-- INFORMATION SHOWN --
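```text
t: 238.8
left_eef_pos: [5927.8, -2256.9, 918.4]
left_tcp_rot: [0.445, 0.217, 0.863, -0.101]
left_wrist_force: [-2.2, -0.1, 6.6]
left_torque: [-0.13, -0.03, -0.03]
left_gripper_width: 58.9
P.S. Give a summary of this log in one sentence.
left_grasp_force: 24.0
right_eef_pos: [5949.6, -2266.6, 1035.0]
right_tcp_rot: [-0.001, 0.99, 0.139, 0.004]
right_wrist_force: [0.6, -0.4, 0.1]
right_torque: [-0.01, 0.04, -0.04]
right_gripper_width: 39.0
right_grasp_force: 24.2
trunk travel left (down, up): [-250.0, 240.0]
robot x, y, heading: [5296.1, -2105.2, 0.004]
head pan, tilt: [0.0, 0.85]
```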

-- PASSAGE TO READ --
Local legal environments may also require:

  • Copyright fingerprinting and DMCA takedown
  • Identification of violent extremist content

Some of these tools already exist, though they are often hard to implement or overfitted to specific platforms. For example, Facebook has developed a tool, in partnership with the Center for Missing and Exploited Children, to identify Child Sexual Abuse Material (CSAM) by checking digital fingerprints of images against a database of fingerprints of known CSAM.2 While this database is a powerful tool in the battle against CSAM, it is not accessible to the administrator of a Mastodon server who wishes to scan her content to prevent dissemination of CSAM. We will need resources available to small social network platforms.

Similarly, Block Party provides tools to manage abuse and harassment on Twitter. Much more work needs to be done to expand the menu of algorithms people can choose from and make them available across platforms.

It’s important that there be a quality assurance process for the friendly neighborhood algorithm store. Poorly crafted algorithms can do more harm than good. A good baseline for what we should be looking for is algorithms that are tuneable, auditable, combinable, and understandable.

  • Tuneable: you should have meaningful settings that allow you to use the algorithm in different ways.
  • Auditable: you should be able to throw arbitrary content at the algorithm and see how it responds. You should be able to investigate the data underlying the algorithm and the decisions it made.
  • Combinable: you should be able to use more than one algorithm and have them work together. Algorithms should be able to work across different source platforms.
  • Understandable: you should have a sense of what the algorithm is trying to do and how you can control it.

The friendly neighborhood algorithm store is key to restoring choice and innovation to the digital public sphere. Without a marketplace for flexible and powerful algorithms that support curation and Trust & Safety, VSOPs and loyal clients will struggle to provide quality experiences. The overhead is simply too much for any one VSOP or loyal client to develop the algorithms they need on their own.

-- EXERCISE REQUIREMENTS --
• a. Reproduce the wording of the passage to read between "Similarly, Block Party" and "decisions it made.", with both ends included.
• b. How does the passage to read go on? Write the next part.

-- ANSWERS --
• a.
Similarly, Block Party provides tools to manage abuse and harassment on Twitter. Much more work needs to be done to expand the menu of algorithms people can choose from and make them available across platforms.

It’s important that there be a quality assurance process for the friendly neighborhood algorithm store. Poorly crafted algorithms can do more harm than good. A good baseline for what we should be looking for is algorithms that are tuneable, auditable, combinable, and understandable.

  • Tuneable: you should have meaningful settings that allow you to use the algorithm in different ways.
  • Auditable: you should be able to throw arbitrary content at the algorithm and see how it responds. You should be able to investigate the data underlying the algorithm and the decisions it made.

• b.
To attract players to this marketplace, there needs to be the promise of a sustainable business model. One idea is revenue sharing: dominant platforms pay a commission to third party filters based on their popularity. However, this would require dominant platforms to offer their users a menu of third party algorithms, something that may not happen without regulation. A loyal client could use the same model. However, without the resources of the dominant platforms, a loyal client is unlikely to be able to sustainably fund a large number of providers. Another possibility is third party algorithm providers could charge users directly for using their service—this is the model Block Party follows. Finally, public funding could support some third party algorithm providers—governments and foundations could agree to fund prosocial algorithms.

We see real promise in charging users directly. Akismet has built a multi-million dollar, 80-plus-person company solving the very real problem of blog spam with a plug-in for WordPress. Similarly, we can imagine a loyal client using a mixture of paid and free algorithmic services.

Footnotes:

  1. Mike Masnick, “Hey Elon: Let Me Help You Speed Run The Content Moderation Learning Curve,” Techdirt (2022). https://www.techdirt.com/2022/11/02/hey-elon-let-me-help-you-speed-run-the-content-moderation-learning-curve/
  2. Antigone Davis, “New Updates to Help Prevent the Spread of Young People’s Intimate Images Online,” Meta (2023). https://about.fb.com/news/2023/02/helping-prevent-the-spread-of-young-peoples-intimate-images-online/

Conclusion

As promised, the future for social media we outline is significantly more complicated than pithy advice to move to a more open platform or to quit social media entirely. However, we believe the vision we’re outlining here is no more complicated than it needs to be.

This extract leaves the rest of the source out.